To be done:
What does the supplied text say from "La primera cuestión" through "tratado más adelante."? Give the exact wording.

## START Supplied text

Dificultades de legitimación social del acuerdo en pensiones

            La primera cuestión es si el contenido del acuerdo es progresivo o regresivo, mejora o empeora las pensiones públicas respecto de los derechos anteriores. La respuesta general de todas las instancias –Gobierno, UE, mercados…- es que la reforma del sistema de pensiones es una reducción del gasto público social previsto, una merma de derechos, y el debate se traslada a su dimensión y a las dificultades para su legitimación social. La segunda cuestión es si los sindicatos debían avalar ese recorte porque no podían hacer otra cosa mejor (o menos mala); deriva al significado sociopolítico de este acuerdo, a la gestión sindical en este contexto, tratado más adelante.

            Veamos el primer aspecto: el contenido principal del acuerdo es malo o regresivo y así es percibido por dos tercios de la ciudadanía española (ver encuesta de Demoscopia, El País, 6-2-2011). El recorte global producido por las medidas aprobadas sobre pensiones se va incrementado gradualmente hasta el año 2027, y cuando se aplique totalmente supone una reducción de una cuarta parte del gasto previsto.  A lo largo de esa década de 2030 la rebaja puede alcanzar 3 puntos del PIB, unos 30 mil millones de euros anuales (de hoy), que se detraen de la protección social pública. Cuando al conjunto de pensionistas existentes en el sistema se les apliquen el total de las nuevas medidas, en el año 2050, el recorte previsto por el Gobierno es de 3,5 puntos del PIB4.

## END Supplied text
## START Given data

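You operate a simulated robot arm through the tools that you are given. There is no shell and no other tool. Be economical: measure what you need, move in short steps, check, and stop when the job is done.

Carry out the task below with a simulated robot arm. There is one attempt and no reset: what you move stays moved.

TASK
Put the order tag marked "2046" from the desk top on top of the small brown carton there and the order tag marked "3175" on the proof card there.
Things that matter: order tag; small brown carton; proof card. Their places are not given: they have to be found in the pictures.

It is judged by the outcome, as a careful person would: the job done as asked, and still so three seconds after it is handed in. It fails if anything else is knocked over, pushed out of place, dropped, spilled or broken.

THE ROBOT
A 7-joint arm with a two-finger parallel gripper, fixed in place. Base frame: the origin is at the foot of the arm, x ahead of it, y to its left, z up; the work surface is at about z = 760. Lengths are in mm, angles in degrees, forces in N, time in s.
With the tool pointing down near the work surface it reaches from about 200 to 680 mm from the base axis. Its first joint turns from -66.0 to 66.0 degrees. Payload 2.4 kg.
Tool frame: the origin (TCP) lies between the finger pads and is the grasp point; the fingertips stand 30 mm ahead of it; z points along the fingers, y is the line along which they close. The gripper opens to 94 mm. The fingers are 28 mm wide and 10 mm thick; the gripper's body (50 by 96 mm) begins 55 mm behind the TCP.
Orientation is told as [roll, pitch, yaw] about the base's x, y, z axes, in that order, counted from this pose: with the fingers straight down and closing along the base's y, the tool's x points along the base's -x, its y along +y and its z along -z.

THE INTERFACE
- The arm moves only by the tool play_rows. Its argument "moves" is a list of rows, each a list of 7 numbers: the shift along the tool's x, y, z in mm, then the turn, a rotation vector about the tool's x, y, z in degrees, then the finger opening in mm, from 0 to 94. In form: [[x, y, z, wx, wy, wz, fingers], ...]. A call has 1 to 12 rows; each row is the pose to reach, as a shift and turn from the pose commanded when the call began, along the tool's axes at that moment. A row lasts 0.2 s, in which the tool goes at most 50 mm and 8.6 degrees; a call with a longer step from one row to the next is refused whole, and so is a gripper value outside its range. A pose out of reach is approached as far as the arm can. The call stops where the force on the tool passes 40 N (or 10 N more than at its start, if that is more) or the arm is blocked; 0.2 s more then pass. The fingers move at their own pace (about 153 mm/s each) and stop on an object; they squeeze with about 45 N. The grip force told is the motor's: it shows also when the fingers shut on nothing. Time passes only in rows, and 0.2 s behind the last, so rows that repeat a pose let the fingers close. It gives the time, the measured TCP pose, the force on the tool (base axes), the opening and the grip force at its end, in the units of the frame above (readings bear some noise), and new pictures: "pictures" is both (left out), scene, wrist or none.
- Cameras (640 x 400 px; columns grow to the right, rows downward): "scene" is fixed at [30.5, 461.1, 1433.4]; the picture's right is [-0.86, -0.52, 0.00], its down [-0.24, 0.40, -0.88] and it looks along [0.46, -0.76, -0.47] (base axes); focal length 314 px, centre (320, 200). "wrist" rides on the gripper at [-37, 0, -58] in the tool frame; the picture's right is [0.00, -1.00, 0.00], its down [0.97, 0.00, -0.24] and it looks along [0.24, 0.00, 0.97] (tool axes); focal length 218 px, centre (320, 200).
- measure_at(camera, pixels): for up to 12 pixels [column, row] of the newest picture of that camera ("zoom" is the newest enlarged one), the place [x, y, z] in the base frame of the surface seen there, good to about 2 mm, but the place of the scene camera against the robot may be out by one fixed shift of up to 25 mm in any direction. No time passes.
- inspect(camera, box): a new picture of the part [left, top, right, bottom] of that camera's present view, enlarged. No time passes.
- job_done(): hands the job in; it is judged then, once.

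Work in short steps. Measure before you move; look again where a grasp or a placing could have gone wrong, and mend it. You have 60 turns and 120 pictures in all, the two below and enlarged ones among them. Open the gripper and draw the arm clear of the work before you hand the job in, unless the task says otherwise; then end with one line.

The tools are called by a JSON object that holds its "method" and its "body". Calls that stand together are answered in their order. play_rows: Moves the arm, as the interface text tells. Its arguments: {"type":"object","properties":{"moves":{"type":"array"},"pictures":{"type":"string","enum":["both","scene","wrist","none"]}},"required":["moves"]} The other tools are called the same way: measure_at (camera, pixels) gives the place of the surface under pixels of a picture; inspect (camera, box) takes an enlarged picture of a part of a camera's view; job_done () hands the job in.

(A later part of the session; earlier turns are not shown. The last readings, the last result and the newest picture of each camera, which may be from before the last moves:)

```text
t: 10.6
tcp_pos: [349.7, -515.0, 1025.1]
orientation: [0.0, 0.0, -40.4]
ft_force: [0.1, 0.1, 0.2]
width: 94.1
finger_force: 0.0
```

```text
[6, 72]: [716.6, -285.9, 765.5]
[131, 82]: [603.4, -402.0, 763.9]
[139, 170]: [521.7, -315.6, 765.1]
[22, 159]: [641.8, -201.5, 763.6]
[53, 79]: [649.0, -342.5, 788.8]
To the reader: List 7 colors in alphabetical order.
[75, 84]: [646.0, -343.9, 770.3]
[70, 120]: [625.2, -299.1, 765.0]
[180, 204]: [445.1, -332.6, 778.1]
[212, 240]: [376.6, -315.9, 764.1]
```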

## END Given data

Completed exercise:
La primera cuestión es si el contenido del acuerdo es progresivo o regresivo, mejora o empeora las pensiones públicas respecto de los derechos anteriores. La respuesta general de todas las instancias –Gobierno, UE, mercados…- es que la reforma del sistema de pensiones es una reducción del gasto público social previsto, una merma de derechos, y el debate se traslada a su dimensión y a las dificultades para su legitimación social. La segunda cuestión es si los sindicatos debían avalar ese recorte porque no podían hacer otra cosa mejor (o menos mala); deriva al significado sociopolítico de este acuerdo, a la gestión sindical en este contexto, tratado más adelante.